• [TASK REQUIREMENTS]
1: Set down the document segment as it stands from "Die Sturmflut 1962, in" to "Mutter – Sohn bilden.", and nothing more.
2: Add the next paragraphs of the document segment.

# DOCUMENT SEGMENT start

Die Sturmflut 1962, in der Hamburg-Wilhelmsburg, südlich vom Hamburger Hafen auf einer Elbinsel gelegen, am schlimmsten betroffen war, dient Malte Borsdorf für seinen aktuell im Müry Salzmann Verlag veröffentlichten Debütroman Flutgebiet als Hintergrund einer Erzählung, deren Hauptfiguren ein proletarisches Dreieck aus Vater – Mutter – Sohn bilden.
Der Vater arbeitet als Hafenarbeiter, die Mutter in einer Wilhelmsburger Kneipe, der Sohn hat gerade die Schule abgeschlossen, liest wie besessen Bücher und hat eigentlich nicht genug Körperkraft, um ebenfalls zum Löschen von Schiffsladungen herangezogen zu werden. Aber seinem Vater das Essen zu bringen ist Pflicht, dazu hat Karl das teure Fahrrad überhaupt bekommen, und es diebstahlsicher abzustellen, weil die Wetterlage das Radfahren nicht zulässt, wird das erste Problem sein, über das Karl stolpert. Vater Heinrich ist streng. Beim Soleieressen hingegen bekommt er „Weichheit um Mund und Augen, die obszön wirkte“, weswegen seine Frau Agnes ihn derweil nicht anschauen mag. Von angelesenem, durch die Leihbücherei unterstütztem Wissen hält der Vater nichts, Bibliotheken „verderben unsere jungen Leute“.

# DOCUMENT SEGMENT end
# DATASET RECORDS start

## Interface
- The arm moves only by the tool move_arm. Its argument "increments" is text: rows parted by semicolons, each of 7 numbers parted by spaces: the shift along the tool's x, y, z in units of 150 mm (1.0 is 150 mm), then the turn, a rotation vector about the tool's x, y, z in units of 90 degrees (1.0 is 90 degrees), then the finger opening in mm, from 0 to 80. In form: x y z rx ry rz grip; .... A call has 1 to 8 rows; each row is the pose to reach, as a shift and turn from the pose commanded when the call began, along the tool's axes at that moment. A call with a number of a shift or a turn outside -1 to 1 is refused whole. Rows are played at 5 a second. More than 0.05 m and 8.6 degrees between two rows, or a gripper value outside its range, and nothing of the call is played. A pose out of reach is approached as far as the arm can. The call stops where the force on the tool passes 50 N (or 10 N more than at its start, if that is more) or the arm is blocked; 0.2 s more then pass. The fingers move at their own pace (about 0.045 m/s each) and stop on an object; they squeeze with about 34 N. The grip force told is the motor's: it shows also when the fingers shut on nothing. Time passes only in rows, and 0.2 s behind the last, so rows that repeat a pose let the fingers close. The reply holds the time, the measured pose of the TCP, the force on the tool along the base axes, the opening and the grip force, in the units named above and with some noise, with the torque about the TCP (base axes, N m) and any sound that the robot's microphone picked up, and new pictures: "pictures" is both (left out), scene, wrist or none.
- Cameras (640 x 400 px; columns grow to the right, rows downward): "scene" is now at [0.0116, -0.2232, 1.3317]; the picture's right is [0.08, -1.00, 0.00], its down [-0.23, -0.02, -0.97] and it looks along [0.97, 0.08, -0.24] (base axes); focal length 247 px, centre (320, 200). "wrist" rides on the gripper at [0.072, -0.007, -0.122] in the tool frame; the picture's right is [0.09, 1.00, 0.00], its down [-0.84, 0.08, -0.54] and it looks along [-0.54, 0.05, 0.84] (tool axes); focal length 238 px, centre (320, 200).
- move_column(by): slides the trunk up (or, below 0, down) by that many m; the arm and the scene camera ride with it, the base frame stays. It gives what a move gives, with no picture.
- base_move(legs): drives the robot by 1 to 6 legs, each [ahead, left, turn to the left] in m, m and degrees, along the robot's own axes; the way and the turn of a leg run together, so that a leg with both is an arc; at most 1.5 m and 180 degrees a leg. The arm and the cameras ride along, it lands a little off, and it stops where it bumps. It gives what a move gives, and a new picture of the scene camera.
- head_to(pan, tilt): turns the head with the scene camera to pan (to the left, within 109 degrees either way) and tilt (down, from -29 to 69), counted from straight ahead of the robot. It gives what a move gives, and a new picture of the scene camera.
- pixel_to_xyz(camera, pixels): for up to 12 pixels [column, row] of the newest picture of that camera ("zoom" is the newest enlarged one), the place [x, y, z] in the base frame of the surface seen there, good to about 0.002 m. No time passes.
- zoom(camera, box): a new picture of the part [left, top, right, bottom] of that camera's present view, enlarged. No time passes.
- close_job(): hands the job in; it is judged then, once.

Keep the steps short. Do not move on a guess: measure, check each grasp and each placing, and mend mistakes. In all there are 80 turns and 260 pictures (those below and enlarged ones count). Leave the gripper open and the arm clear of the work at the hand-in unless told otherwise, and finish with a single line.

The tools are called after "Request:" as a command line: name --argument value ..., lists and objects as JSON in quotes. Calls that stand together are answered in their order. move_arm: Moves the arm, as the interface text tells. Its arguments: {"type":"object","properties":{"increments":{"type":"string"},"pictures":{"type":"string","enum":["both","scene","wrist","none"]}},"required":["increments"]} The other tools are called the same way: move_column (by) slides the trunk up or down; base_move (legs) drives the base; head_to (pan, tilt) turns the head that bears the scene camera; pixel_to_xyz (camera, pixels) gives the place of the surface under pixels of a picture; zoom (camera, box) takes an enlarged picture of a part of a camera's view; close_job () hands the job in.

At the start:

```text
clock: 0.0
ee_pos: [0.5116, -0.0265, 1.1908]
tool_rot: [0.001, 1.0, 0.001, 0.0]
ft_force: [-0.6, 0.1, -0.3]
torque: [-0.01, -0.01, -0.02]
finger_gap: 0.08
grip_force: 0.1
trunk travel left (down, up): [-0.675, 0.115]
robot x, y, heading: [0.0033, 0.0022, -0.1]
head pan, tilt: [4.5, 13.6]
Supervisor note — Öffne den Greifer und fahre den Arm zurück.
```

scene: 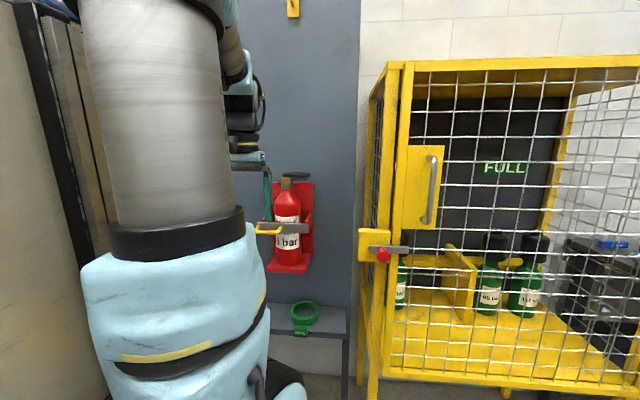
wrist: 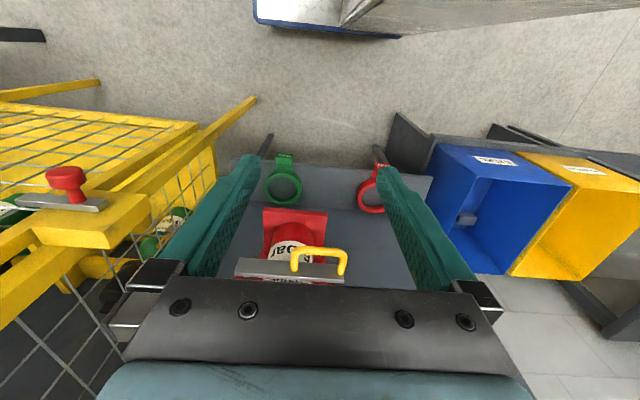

# DATASET RECORDS end
# DATASET RECORDS start

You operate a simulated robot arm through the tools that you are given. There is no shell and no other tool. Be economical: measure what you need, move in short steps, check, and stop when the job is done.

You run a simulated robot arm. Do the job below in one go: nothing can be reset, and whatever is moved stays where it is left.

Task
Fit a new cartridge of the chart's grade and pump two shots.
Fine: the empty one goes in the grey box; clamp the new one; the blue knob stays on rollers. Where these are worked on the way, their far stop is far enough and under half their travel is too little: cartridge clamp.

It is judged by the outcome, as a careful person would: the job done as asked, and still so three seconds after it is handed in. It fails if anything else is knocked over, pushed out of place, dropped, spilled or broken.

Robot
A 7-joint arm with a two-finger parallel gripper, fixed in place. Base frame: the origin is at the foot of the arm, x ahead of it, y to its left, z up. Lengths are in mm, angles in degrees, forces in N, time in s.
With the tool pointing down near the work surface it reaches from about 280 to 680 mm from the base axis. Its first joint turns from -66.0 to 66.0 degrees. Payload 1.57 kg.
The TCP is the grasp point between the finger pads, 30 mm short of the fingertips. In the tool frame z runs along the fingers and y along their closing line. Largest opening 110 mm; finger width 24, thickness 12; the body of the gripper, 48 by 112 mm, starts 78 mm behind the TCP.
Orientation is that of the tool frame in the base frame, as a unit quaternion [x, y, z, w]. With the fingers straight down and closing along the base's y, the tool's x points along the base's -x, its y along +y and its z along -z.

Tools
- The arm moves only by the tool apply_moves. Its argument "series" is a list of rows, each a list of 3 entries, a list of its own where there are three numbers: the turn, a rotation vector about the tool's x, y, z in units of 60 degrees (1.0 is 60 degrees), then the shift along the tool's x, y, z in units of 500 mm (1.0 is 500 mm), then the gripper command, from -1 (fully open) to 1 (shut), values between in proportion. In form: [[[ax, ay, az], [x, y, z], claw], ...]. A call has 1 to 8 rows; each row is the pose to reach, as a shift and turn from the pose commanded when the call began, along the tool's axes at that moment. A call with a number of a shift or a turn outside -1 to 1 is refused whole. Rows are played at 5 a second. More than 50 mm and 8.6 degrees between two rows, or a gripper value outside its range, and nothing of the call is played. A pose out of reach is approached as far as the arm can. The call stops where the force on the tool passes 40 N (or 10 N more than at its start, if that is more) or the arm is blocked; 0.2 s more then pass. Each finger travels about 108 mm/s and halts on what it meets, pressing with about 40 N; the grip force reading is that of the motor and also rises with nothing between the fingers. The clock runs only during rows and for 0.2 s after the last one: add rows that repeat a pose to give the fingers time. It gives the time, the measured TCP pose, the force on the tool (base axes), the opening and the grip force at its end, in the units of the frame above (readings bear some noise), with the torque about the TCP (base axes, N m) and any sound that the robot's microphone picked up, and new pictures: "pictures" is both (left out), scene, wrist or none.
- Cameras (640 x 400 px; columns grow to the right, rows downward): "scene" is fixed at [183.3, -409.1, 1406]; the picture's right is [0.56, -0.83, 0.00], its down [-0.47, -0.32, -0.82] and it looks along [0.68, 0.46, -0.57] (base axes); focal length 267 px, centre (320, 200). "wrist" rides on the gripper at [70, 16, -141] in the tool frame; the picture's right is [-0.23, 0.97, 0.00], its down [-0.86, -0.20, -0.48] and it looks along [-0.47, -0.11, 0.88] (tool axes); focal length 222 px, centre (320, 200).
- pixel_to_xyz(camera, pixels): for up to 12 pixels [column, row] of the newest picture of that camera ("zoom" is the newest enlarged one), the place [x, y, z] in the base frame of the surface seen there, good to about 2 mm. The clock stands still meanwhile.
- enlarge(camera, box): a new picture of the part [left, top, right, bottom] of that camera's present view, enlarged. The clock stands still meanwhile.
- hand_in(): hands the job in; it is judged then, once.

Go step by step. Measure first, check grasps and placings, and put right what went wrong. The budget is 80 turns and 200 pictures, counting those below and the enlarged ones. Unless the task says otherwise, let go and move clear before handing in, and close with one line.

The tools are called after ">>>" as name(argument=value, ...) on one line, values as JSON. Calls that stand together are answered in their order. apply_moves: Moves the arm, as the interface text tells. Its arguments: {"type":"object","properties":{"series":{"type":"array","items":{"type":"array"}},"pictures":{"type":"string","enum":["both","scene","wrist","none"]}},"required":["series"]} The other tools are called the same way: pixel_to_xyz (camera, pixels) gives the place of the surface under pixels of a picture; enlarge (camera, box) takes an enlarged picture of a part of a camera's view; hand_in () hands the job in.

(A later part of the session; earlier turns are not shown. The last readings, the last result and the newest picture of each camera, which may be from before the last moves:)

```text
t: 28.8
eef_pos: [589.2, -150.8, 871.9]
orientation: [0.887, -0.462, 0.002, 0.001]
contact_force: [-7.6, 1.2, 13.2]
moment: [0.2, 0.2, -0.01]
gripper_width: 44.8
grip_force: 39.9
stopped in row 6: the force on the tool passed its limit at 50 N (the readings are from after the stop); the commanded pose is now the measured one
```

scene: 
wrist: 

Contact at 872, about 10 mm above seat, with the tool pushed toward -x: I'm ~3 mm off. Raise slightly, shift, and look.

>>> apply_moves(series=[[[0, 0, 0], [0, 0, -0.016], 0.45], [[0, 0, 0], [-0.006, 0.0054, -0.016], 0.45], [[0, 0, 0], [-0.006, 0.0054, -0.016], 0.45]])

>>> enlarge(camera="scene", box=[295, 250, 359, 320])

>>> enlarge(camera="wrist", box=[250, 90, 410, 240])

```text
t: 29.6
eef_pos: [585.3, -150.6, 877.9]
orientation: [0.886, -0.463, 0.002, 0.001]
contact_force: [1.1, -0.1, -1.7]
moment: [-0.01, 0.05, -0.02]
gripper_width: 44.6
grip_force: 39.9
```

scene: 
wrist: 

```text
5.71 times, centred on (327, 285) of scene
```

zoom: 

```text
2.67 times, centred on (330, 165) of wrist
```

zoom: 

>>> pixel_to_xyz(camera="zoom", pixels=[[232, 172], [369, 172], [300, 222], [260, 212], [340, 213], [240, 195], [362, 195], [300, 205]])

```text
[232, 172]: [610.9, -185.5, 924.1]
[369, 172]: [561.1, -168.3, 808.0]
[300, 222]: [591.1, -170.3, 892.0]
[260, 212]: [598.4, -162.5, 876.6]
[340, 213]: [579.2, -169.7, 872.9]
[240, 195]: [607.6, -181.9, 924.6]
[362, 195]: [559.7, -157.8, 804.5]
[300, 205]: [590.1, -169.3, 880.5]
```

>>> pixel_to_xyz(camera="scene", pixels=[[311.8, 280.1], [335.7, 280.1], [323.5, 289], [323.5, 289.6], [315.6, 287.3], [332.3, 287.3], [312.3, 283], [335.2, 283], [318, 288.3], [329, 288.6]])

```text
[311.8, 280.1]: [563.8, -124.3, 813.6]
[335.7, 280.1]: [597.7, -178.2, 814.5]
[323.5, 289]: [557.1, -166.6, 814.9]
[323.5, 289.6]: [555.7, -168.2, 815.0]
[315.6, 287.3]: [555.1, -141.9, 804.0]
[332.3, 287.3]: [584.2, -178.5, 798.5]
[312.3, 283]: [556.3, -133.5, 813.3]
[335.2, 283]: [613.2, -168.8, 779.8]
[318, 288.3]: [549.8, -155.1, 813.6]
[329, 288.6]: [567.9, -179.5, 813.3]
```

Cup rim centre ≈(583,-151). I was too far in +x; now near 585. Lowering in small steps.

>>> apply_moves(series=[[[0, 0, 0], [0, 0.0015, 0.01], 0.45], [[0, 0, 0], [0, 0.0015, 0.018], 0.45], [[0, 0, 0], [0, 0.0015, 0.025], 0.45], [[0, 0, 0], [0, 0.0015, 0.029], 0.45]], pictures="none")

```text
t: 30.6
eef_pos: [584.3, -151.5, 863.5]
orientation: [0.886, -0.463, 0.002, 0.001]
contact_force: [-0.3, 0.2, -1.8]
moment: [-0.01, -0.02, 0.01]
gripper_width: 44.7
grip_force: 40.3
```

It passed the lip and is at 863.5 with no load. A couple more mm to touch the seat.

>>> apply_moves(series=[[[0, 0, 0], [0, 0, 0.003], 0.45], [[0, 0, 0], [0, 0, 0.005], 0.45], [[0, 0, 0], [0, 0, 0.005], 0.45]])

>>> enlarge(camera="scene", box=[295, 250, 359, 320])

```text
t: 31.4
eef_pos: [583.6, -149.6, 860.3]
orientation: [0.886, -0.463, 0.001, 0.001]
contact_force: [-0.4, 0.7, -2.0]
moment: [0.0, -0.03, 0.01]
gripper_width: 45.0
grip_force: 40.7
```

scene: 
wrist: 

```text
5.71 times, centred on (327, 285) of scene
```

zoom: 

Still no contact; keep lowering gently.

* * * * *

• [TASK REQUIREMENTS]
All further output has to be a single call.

# DATASET RECORDS end

• [TASK RESPONSES]
1:
Die Sturmflut 1962, in der Hamburg-Wilhelmsburg, südlich vom Hamburger Hafen auf einer Elbinsel gelegen, am schlimmsten betroffen war, dient Malte Borsdorf für seinen aktuell im Müry Salzmann Verlag veröffentlichten Debütroman Flutgebiet als Hintergrund einer Erzählung, deren Hauptfiguren ein proletarisches Dreieck aus Vater – Mutter – Sohn bilden.

2:
In eingeschobenen Rückblenden werden die Lebensumstände immer deutlicher: die Stammgäste, die oft Kollegen von Heinrich sind, und Agnes´ mutmaßlich kriegsversehrter Chef, der Wirt Novotny, der Wandschrank, in dem der halbwüchsige Karl schläft und liest, das Kneipenradio, aus dem nicht viele Warnungen vor der Flut dringen – die manche Menschen in Wilhelmsburg in behelfsmäßigen Baracken und Schrebergartenlauben im Schlaf heimsucht. Die Hubschrauber der Bundeswehr treffen spät ein, zunächst ist die Bevölkerung völlig auf sich gestellt. Sammelinsel ist für alle, die sich retten konnten, die Kneipe – und wer ein Boot hat, wagt sich vielleicht in den Sturm. Die Katastrophe ist natürlich möglicherweise auch ein Eldorado für etwaige Plünderer – und es kommt zu einem heftigen Konflikt zwischen Heinrich und einem ehemaligen Schulkameraden von Karl, der für Heinrich nicht gut ausgeht. Agnes wird später herangezogen, auf einer gesperrten Eislaufbahn im Vergnügungspark Planten un Blomen Opfer aus Wilhelmsburg zu identifizieren – und Karl landet im Gefängnis.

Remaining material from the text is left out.